Given exercise: Go to the line containing "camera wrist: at" below; retype it and all following lines exactly, and leave out the pictures.
-------------------------
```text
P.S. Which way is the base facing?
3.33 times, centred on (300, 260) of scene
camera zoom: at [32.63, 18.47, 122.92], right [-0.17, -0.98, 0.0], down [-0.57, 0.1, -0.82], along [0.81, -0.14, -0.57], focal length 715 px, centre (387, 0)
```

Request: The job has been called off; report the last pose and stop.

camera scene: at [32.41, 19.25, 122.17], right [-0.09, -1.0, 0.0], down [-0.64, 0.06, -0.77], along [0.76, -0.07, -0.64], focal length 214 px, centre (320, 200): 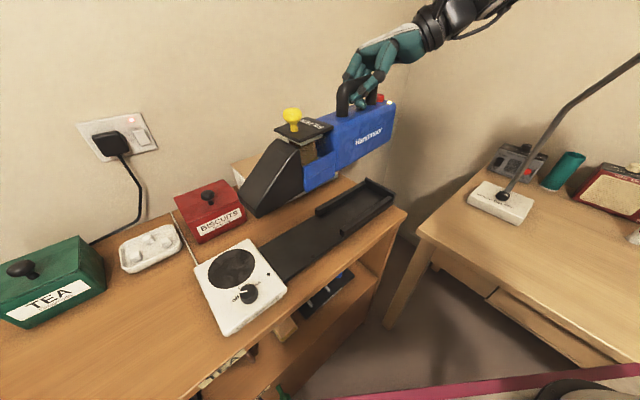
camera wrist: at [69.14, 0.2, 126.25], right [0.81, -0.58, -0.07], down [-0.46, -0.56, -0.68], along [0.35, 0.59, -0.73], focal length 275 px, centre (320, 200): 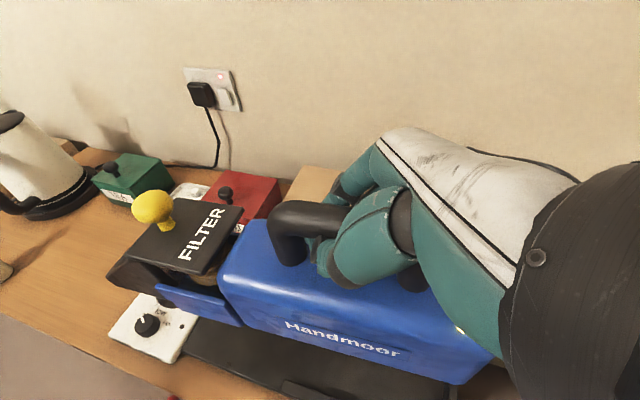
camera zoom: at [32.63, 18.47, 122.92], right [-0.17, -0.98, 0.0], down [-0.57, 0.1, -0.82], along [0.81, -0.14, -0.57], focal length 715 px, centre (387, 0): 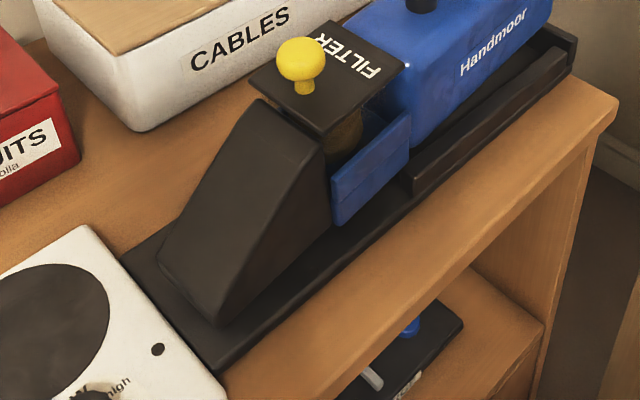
-------------------------
Written reply:
camera wrist: at [69.14, 0.2, 126.25], right [0.81, -0.58, -0.07], down [-0.46, -0.56, -0.68], along [0.35, 0.59, -0.73], focal length 275 px, centre (320, 200): 
camera zoom: at [32.63, 18.47, 122.92], right [-0.17, -0.98, 0.0], down [-0.57, 0.1, -0.82], along [0.81, -0.14, -0.57], focal length 715 px, centre (387, 0): 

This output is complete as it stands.